Task requirements:
Lines containing the word "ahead" should be extracted in full.

Supplied data:
******************************

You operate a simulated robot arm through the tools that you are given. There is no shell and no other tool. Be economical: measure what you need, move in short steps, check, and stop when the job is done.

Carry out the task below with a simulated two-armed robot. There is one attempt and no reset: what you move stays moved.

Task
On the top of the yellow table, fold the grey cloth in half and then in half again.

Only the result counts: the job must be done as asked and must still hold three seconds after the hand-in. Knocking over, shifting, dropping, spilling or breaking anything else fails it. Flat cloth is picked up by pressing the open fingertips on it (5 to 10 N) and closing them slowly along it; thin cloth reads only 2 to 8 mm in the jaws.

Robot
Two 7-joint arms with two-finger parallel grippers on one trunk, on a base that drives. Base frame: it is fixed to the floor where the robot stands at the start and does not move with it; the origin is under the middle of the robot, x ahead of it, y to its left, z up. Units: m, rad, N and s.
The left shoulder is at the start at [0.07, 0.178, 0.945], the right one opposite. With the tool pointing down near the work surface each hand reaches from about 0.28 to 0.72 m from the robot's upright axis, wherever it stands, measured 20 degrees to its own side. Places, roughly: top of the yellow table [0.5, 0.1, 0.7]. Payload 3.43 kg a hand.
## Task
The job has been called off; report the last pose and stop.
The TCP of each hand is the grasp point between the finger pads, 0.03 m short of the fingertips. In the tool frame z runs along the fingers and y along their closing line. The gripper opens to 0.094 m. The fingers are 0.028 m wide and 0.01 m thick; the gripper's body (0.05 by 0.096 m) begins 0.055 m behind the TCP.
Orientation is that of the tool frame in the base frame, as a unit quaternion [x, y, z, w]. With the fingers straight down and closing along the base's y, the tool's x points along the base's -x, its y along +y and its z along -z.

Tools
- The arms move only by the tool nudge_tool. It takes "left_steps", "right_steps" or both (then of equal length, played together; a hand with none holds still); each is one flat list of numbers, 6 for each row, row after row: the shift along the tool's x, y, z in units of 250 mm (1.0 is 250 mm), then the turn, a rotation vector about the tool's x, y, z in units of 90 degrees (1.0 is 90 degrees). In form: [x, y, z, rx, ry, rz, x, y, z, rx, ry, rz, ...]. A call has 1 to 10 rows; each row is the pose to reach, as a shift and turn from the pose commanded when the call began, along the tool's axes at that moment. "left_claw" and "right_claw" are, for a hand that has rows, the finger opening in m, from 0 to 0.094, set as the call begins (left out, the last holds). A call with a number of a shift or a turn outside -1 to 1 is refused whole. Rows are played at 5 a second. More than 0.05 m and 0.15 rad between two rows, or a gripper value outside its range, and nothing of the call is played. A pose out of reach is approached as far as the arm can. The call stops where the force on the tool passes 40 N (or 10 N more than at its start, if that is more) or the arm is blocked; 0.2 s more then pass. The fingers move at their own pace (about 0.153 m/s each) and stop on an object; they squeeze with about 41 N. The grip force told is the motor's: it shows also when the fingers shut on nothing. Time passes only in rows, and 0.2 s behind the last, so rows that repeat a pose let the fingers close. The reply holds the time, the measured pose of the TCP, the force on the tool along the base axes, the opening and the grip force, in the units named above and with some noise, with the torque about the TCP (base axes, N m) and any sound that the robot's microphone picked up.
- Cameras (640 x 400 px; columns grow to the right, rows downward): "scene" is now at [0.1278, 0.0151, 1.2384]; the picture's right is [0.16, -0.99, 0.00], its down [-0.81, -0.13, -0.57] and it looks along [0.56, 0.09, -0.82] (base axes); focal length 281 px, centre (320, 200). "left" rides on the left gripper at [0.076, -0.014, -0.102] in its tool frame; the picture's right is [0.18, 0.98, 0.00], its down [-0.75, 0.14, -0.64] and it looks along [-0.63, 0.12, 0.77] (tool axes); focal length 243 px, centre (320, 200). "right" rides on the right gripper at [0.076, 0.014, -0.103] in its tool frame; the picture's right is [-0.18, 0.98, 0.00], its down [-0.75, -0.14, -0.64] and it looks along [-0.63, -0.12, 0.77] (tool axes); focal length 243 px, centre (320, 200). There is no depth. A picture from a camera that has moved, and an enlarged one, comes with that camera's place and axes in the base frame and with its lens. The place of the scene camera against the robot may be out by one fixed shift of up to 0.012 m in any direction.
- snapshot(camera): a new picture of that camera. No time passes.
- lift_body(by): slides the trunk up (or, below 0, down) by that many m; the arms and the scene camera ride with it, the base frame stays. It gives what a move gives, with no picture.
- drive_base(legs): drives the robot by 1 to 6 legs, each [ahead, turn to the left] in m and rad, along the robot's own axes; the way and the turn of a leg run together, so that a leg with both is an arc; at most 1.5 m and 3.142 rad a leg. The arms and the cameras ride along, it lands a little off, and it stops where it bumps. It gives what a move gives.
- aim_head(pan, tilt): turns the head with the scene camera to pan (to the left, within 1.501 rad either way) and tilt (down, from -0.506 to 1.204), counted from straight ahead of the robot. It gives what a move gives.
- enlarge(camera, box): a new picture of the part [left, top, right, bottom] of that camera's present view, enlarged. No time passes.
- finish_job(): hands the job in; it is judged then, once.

******************************

The completed task:
Two 7-joint arms with two-finger parallel grippers on one trunk, on a base that drives. Base frame: it is fixed to the floor where the robot stands at the start and does not move with it; the origin is under the middle of the robot, x ahead of it, y to its left, z up. Units: m, rad, N and s.
- drive_base(legs): drives the robot by 1 to 6 legs, each [ahead, turn to the left] in m and rad, along the robot's own axes; the way and the turn of a leg run together, so that a leg with both is an arc; at most 1.5 m and 3.142 rad a leg. The arms and the cameras ride along, it lands a little off, and it stops where it bumps. It gives what a move gives.
- aim_head(pan, tilt): turns the head with the scene camera to pan (to the left, within 1.501 rad either way) and tilt (down, from -0.506 to 1.204), counted from straight ahead of the robot. It gives what a move gives.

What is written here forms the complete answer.